+++ Given material

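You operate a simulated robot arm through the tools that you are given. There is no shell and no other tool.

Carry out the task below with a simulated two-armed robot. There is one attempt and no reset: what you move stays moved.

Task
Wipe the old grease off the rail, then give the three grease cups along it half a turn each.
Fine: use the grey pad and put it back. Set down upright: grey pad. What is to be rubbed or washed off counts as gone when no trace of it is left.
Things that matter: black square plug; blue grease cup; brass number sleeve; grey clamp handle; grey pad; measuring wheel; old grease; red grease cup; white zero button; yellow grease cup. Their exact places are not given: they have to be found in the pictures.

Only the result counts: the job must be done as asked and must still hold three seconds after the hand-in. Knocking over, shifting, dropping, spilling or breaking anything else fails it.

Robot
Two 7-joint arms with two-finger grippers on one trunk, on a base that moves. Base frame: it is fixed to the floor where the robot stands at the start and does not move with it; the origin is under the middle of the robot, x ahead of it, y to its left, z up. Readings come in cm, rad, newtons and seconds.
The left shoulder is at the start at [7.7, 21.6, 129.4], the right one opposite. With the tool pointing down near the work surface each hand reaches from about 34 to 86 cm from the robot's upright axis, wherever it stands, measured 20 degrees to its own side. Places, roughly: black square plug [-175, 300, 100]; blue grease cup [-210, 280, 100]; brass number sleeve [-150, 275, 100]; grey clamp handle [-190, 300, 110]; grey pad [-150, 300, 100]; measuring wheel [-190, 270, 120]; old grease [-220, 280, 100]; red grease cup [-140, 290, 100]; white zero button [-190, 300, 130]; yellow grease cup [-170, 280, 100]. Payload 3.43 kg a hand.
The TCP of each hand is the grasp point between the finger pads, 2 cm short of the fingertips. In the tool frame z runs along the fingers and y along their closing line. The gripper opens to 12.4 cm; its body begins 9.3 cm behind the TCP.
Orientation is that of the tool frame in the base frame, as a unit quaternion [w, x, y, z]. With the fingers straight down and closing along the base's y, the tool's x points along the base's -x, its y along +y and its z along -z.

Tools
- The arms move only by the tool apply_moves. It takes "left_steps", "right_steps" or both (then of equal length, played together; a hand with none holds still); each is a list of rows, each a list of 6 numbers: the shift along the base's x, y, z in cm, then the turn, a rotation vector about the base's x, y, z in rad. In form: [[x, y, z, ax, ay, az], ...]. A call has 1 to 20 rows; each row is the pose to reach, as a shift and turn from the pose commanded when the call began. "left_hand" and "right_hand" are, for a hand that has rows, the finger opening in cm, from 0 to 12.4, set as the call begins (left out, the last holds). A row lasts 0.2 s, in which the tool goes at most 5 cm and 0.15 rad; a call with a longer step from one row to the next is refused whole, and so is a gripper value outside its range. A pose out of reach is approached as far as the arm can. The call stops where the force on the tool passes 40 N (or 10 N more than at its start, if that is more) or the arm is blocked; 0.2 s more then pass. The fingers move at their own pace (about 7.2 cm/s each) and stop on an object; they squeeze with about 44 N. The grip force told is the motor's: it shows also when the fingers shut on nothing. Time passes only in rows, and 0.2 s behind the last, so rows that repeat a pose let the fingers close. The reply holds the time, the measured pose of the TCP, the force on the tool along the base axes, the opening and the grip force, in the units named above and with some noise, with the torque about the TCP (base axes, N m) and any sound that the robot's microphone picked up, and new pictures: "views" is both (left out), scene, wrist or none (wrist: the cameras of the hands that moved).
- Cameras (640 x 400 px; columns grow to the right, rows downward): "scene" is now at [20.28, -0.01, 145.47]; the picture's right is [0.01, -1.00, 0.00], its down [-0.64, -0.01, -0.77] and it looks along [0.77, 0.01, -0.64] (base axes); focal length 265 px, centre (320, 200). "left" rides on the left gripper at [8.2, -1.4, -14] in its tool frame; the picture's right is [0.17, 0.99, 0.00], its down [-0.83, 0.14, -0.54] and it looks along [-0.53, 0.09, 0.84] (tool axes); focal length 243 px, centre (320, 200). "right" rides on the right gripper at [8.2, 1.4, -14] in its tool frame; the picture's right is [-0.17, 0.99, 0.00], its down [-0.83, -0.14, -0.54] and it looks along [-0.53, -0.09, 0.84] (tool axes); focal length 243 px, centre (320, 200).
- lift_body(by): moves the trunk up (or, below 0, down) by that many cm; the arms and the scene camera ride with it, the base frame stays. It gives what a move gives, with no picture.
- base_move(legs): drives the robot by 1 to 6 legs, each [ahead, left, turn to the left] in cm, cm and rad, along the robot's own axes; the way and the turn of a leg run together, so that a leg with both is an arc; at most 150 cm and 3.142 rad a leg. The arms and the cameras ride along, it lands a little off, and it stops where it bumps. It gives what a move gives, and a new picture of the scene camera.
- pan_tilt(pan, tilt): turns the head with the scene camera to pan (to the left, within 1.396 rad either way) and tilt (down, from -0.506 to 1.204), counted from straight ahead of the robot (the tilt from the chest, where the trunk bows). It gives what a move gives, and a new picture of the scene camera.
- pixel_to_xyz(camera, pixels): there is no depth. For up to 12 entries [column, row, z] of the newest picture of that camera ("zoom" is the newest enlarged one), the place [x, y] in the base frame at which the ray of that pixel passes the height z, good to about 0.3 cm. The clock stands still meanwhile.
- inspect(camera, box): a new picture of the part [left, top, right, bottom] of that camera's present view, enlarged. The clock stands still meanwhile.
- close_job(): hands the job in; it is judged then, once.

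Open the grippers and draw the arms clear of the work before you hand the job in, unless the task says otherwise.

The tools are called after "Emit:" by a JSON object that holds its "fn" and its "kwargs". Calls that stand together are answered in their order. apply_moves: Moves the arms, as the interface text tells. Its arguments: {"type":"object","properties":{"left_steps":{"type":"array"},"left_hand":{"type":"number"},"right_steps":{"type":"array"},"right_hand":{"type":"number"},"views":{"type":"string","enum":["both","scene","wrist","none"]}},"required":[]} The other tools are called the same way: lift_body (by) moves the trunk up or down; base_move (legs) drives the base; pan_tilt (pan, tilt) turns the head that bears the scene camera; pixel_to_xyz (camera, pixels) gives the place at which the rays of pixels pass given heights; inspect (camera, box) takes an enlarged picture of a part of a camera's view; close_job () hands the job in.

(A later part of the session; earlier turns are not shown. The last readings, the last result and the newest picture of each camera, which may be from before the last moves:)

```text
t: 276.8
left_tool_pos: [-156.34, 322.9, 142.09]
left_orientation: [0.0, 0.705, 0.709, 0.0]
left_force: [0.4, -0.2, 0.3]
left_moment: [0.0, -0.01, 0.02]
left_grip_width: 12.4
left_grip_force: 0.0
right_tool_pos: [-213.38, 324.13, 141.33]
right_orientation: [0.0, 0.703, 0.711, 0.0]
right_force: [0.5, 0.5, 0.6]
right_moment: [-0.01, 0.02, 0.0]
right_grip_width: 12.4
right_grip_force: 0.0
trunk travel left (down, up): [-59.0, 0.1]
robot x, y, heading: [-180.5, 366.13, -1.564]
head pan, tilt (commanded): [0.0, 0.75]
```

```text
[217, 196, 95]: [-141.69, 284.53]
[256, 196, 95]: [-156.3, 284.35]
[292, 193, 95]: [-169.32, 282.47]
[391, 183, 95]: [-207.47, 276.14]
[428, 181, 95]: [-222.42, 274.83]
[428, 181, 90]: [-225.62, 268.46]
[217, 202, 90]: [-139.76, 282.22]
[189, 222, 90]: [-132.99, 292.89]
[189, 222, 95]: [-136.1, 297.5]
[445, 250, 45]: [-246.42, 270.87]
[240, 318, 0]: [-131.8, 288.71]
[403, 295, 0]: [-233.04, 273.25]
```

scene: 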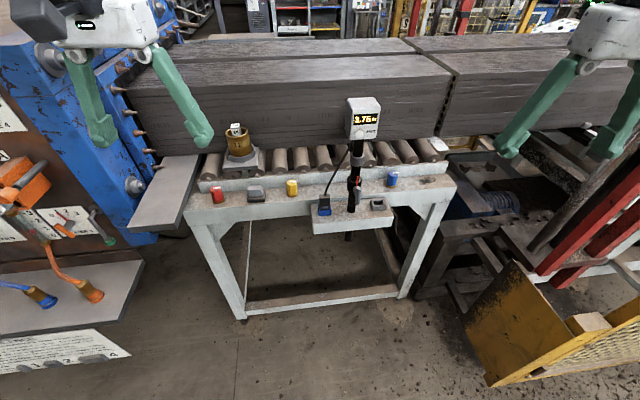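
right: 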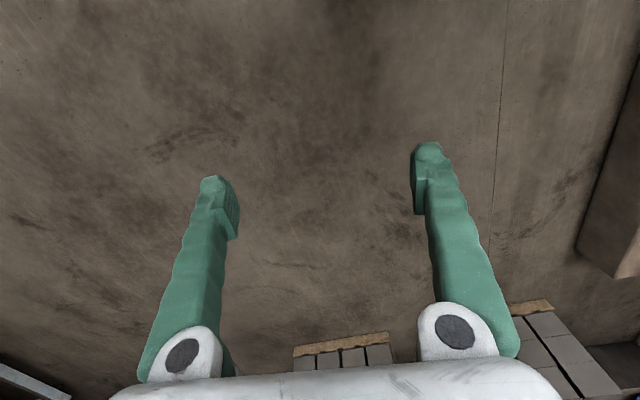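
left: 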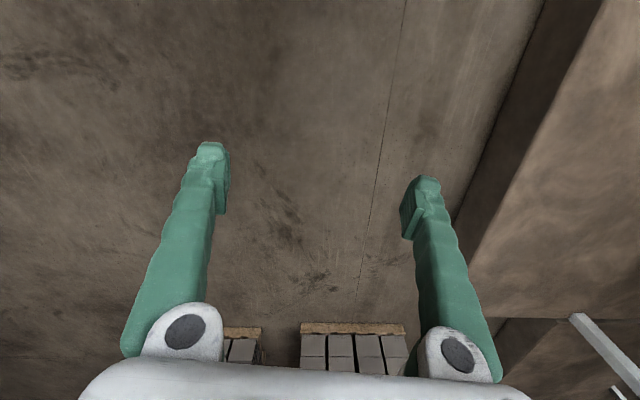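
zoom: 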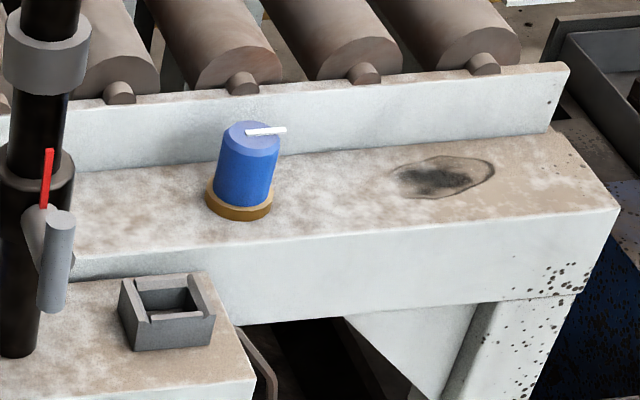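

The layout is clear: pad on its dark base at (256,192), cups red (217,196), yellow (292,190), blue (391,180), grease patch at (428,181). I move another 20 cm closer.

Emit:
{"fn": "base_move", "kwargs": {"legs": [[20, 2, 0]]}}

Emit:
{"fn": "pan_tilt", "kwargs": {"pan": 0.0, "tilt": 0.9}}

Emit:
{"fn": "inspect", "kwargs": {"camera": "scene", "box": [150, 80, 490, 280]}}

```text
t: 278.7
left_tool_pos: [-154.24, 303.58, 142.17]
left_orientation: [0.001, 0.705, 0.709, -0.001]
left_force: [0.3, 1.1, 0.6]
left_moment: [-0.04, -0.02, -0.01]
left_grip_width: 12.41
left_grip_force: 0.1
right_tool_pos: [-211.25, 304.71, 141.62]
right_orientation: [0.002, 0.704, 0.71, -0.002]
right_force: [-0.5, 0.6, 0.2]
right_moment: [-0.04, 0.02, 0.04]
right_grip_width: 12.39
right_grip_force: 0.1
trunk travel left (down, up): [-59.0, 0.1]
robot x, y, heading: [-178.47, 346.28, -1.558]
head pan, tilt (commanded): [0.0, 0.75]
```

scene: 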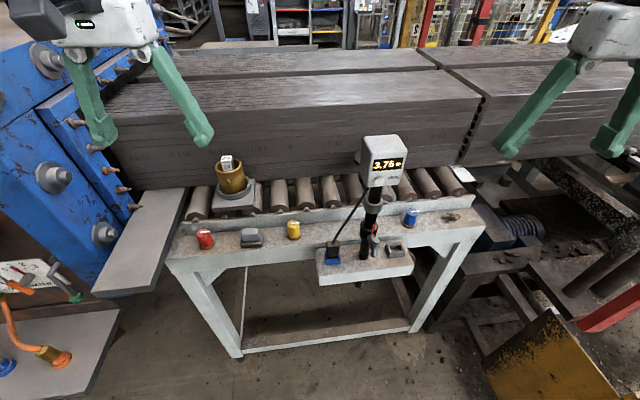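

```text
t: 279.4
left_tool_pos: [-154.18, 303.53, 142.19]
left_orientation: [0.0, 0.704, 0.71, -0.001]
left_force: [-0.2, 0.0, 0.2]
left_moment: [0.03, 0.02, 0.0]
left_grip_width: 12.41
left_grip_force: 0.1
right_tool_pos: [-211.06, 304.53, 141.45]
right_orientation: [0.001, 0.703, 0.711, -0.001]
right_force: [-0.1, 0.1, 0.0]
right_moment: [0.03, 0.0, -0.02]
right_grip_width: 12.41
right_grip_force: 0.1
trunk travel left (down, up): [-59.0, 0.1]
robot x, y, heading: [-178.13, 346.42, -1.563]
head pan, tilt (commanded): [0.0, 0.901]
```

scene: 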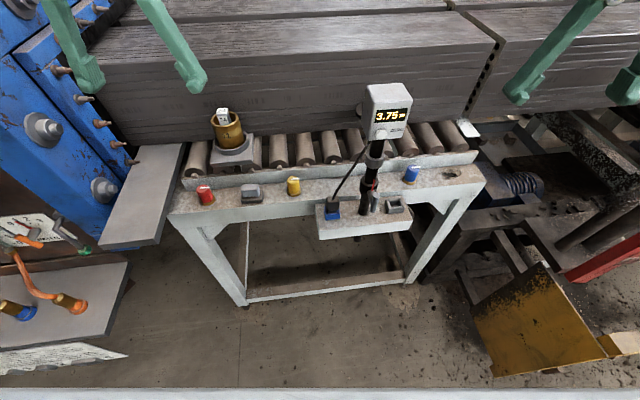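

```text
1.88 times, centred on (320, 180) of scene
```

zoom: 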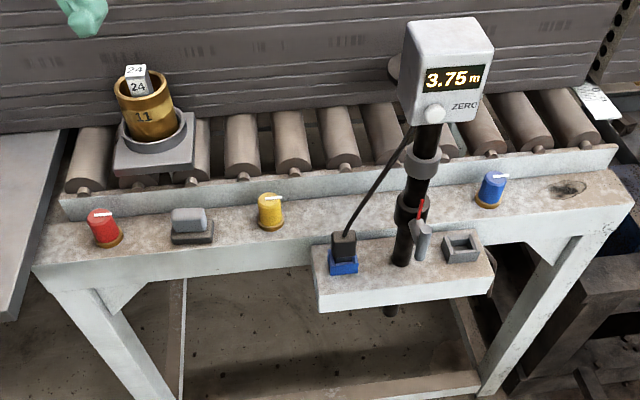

++++++

§ **To do**:
Show the lines from the data above that contain the string "grey".

§ **Reply to the task**:
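Fine: use the grey pad and put it back. Set down upright: grey pad. What is to be rubbed or washed off counts as gone when no trace of it is left.
Things that matter: black square plug; blue grease cup; brass number sleeve; grey clamp handle; grey pad; measuring wheel; old grease; red grease cup; white zero button; yellow grease cup. Their exact places are not given: they have to be found in the pictures.
The left shoulder is at the start at [7.7, 21.6, 129.4], the right one opposite. With the tool pointing down near the work surface each hand reaches from about 34 to 86 cm from the robot's upright axis, wherever it stands, measured 20 degrees to its own side. Places, roughly: black square plug [-175, 300, 100]; blue grease cup [-210, 280, 100]; brass number sleeve [-150, 275, 100]; grey clamp handle [-190, 300, 110]; grey pad [-150, 300, 100]; measuring wheel [-190, 270, 120]; old grease [-220, 280, 100]; red grease cup [-140, 290, 100]; white zero button [-190, 300, 130]; yellow grease cup [-170, 280, 100]. Payload 3.43 kg a hand.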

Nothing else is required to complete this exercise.